A contracting economy has thrown hundreds of thousands of Americans out of work. Kmart is operating under Chapter 11 bankruptcy protection and has left empty shells in shopping centers from coast to coast as it tries to staunch its losses. And there are questions about whether hundreds of regional malls will ever regain their luster (see cover story on page 18).
Yet shares of retail REITs continue to rise. On Wall Street, it seems, shoppers aren't as finicky as those out in the malls. Investors are snapping up REIT shares indiscriminately: Owners and developers of regional malls, power centers, grocery-anchored centers and factory outlets all are enjoying the rally in retail REIT stock prices — despite wide variance in their results and prospects.
Here's a sampling: By late April, shares of Indianapolis-based Simon Property Group (NYSE: SPG), the biggest retail REIT and a developer of high-end regional malls, were up nearly 40% from their 52-week low last fall, to around $34. In the neighborhood and community shopping center segment, shares of San Diego-based Pan Pacific Retail Properties (NYSE: PNP), the largest player in its niche on the West Coast, had risen 50% to more than $34. And, in the outlet sector, shares of Roseland, N.J.-based Chelsea Property Group (NYSE: CPG), which operates outlet centers in the U.S. and Japan, were up 34%.
That's an amazing performance, given the overall trend in equities in the same period: The S&P 500, after brushing aside its post-Sept. 11 lows, has given back half its gains and is now up only about 17%.
So, why do investors love retail REITs? In a nutshell: reliable returns. At a time when corporate profits are wobbly — and sometimes subject to painful revision — and the strength of the economy is in question, real estate of all kinds is a good defense and a hedge against possible inflation, says Lesia Bates Moss, vice president and senior credit officer at New York-based Moody's Investors Service. “Real estate is performing exactly like we would anticipate it to perform in an economic downturn,” she says.
And, after the wild ride of the bull market that left tech and telecom shares in a shambles, says Bates Moss, REITs look rock solid. “In effect, you've had a flight to safety,” she says. “REITs still provide relatively stable cash flows and consistent dividends during a period of economic volatility.”
But why retail REITs? For one thing, it's their turn, says Jeff Donnelly, a REIT analyst in the Boston office of Wachovia Securities Inc. During the height of business expansion in 2000, office space was in such demand that asking rents were hitting new highs.

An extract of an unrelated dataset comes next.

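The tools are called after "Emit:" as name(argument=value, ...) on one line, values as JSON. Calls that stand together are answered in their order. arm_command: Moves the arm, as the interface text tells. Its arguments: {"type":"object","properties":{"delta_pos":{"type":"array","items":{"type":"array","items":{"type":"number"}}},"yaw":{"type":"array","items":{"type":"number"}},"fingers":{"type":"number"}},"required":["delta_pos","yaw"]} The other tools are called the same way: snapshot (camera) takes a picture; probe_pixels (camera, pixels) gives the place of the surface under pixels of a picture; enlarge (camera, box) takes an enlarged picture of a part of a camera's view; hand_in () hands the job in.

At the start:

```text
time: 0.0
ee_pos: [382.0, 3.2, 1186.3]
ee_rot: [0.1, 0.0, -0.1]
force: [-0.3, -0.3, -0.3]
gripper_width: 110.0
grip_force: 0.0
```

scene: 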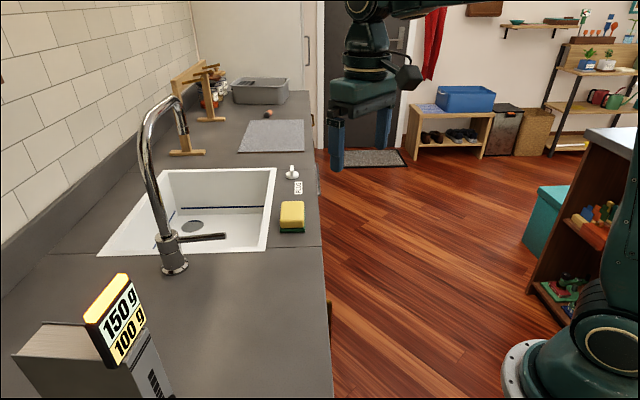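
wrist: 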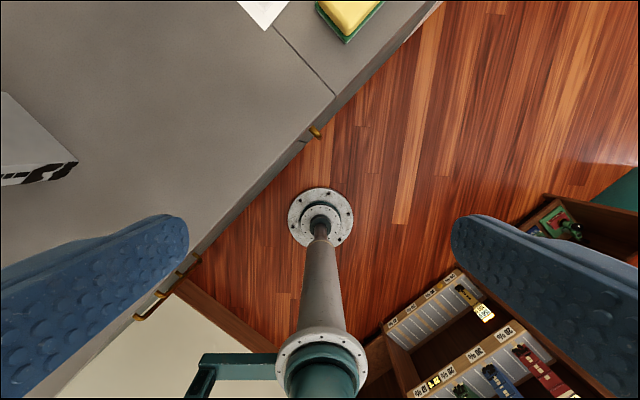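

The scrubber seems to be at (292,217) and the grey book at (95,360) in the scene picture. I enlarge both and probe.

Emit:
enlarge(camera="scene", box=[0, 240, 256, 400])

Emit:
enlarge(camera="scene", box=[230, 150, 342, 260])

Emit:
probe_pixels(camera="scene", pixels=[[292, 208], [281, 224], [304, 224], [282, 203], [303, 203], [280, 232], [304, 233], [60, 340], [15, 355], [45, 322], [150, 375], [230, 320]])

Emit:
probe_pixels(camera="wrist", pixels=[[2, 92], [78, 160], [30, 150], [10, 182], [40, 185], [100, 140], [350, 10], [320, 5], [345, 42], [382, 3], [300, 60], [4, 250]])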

Likewise, soaring home prices forced many potential home buyers to remain in apartments, keeping occupancy rates high and rents as well. So, REIT investors tended to favor those sectors over retail. “A lot of dedicated investors in REITs were forgetting about retail strip centers,” Donnelly says.

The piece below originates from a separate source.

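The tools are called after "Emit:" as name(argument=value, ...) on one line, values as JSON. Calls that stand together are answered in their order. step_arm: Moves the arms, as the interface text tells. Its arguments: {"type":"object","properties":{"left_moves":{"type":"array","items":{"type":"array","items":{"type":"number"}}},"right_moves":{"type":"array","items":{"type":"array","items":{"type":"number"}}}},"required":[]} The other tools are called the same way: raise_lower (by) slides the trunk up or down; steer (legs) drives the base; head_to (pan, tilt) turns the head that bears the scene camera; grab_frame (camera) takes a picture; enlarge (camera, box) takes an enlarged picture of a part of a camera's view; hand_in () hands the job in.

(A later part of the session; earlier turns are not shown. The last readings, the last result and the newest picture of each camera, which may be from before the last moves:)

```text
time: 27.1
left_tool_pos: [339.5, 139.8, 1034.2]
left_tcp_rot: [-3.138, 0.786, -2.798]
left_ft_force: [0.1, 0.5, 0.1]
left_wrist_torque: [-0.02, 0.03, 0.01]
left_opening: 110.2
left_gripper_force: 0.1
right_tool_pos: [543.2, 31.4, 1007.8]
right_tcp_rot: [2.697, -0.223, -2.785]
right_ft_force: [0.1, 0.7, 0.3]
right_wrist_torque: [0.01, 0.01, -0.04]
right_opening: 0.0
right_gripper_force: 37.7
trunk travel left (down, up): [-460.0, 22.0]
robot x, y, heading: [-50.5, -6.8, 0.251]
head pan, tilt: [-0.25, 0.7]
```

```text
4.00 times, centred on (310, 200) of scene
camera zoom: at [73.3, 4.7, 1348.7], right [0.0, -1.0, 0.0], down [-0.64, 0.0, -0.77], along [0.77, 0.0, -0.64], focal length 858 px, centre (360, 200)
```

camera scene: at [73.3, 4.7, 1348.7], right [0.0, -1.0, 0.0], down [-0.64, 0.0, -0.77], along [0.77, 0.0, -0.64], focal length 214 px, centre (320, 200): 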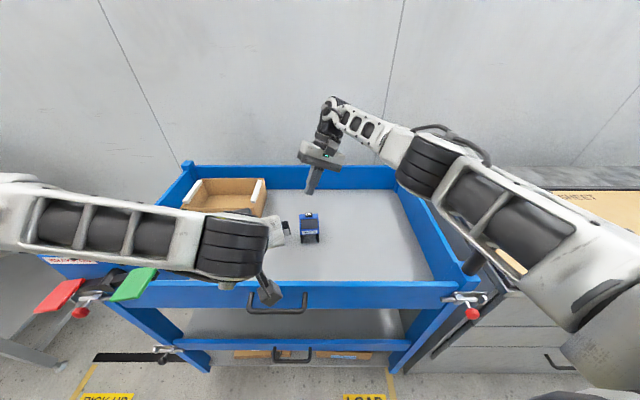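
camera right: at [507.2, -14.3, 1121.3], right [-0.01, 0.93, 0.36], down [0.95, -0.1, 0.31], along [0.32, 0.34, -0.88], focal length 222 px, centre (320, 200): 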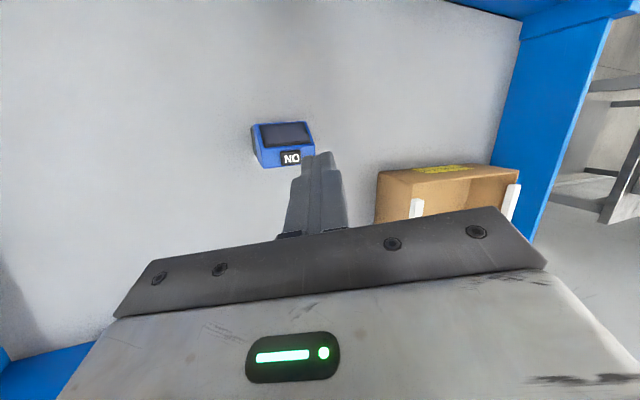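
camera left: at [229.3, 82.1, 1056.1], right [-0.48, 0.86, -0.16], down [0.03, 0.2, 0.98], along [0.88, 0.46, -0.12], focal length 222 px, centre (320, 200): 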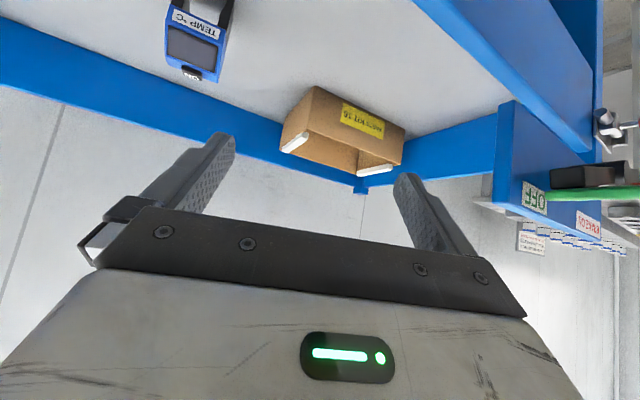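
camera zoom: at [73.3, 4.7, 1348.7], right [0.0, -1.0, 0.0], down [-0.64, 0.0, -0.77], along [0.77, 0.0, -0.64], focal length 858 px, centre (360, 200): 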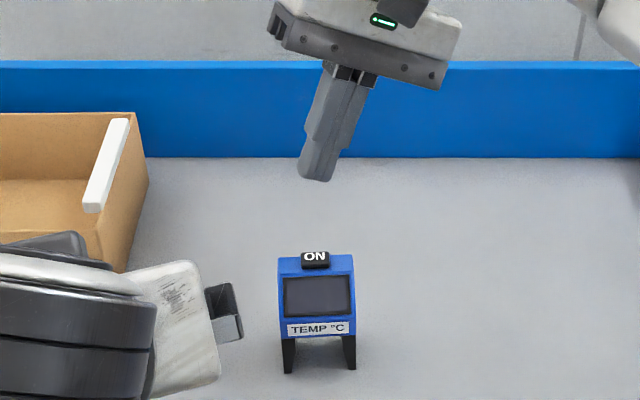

Also, retail REITs provide a better return than most other property types, says Stuart Tanz, president and CEO of Pan Pacific. “If you were to look at dividend yields through the retail sector and compare that with the yields that you are getting in the other sectors today given the current stock prices, you will find that the retail sector still offers one of the highest yields in the industry,” he says.
According to a recent Salomon Smith Barney report, dividend yields for shopping center and regional mall REITs ranged from 4.7% to 10% as of April 12. By contrast, the range was 2.1% to 9.4% for office REITs.
Rental Revenues Crucial
But, as they say in the disclaimers, past performance is no indication of future results. No part of the economy is immune to a widespread downturn and how quickly — and at what prices — operators can re-lease space this year will be a critical leading indicator. If rental rates fall, retail REITs won't hit the earnings projections that underpin their stock prices. Generally, about 12% to 15% of the retail leases expire each year, says Bates Moss.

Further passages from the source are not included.